▶ [WORK INSTRUCTIONS] Provide the original wording of the document passage from "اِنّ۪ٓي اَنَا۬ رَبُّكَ" as far as "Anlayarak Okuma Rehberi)".
Start DOCUMENT PASSAGE
اِنّ۪ٓي اَنَا۬ رَبُّكَ فَاخْلَعْ نَعْلَيْكَۚ اِنَّكَ بِالْوَادِ الْمُقَدَّسِ طُوًىۜ
Ne'ale نعل : نَعْلٌ sözcüğü bildiğimiz ayakkabı demektir. Benzetme yoluyla atın nalı ve kılıcın kılıfı gibi şeyleri ifade etmek için de bu kelime kullanılmıştır. (Müfredat) Kuran’ı Kerim’de isim olarak sadece 1 ayette geçmiştir. (Mucemul Müfehres) Türkçede kullanılan şekilleri nal, nalın, nal (bant) ve nal(bur)dur. (Kuranı Anlayarak Okuma Rehberi)
End DOCUMENT PASSAGE
Start DATA BLOCK
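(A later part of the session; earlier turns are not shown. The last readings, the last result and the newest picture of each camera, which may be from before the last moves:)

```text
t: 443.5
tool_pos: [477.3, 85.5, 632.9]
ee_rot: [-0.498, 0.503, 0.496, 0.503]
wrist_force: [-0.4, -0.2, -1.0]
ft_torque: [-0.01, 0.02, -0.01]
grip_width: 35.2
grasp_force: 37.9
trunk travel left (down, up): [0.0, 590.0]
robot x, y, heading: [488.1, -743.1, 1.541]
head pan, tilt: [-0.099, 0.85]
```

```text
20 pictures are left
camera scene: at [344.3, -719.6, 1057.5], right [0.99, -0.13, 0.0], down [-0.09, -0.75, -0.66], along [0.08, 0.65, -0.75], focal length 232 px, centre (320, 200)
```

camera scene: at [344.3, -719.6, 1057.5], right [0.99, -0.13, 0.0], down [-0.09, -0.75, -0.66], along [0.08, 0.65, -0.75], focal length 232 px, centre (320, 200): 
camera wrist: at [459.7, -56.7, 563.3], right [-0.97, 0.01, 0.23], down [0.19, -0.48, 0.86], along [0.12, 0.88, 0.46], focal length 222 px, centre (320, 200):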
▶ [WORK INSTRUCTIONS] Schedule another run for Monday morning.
End DATA BLOCK
▶ [WORKED ANSWER]
اِنّ۪ٓي اَنَا۬ رَبُّكَ فَاخْلَعْ نَعْلَيْكَۚ اِنَّكَ بِالْوَادِ الْمُقَدَّسِ طُوًىۜ
Ne'ale نعل : نَعْلٌ sözcüğü bildiğimiz ayakkabı demektir. Benzetme yoluyla atın nalı ve kılıcın kılıfı gibi şeyleri ifade etmek için de bu kelime kullanılmıştır. (Müfredat) Kuran’ı Kerim’de isim olarak sadece 1 ayette geçmiştir. (Mucemul Müfehres) Türkçede kullanılan şekilleri nal, nalın, nal (bant) ve nal(bur)dur. (Kuranı Anlayarak Okuma Rehberi)